(Do this): Your task is to output the data exactly as it stands. The answer is a JSON array that holds each line as a string and skips blank lines.

• • • • •

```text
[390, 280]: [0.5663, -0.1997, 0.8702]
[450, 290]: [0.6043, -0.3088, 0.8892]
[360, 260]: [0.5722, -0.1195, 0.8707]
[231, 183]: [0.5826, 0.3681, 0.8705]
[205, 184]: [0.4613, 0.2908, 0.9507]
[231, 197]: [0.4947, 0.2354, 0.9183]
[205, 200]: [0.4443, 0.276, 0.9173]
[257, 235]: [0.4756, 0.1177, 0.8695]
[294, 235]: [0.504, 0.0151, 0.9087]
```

• • • • •

(Reply to the exercise):
[
  "```text",
  "[390, 280]: [0.5663, -0.1997, 0.8702]",
  "[450, 290]: [0.6043, -0.3088, 0.8892]",
  "[360, 260]: [0.5722, -0.1195, 0.8707]",
  "[231, 183]: [0.5826, 0.3681, 0.8705]",
  "[205, 184]: [0.4613, 0.2908, 0.9507]",
  "[231, 197]: [0.4947, 0.2354, 0.9183]",
  "[205, 200]: [0.4443, 0.276, 0.9173]",
  "[257, 235]: [0.4756, 0.1177, 0.8695]",
  "[294, 235]: [0.504, 0.0151, 0.9087]",
  "```"
]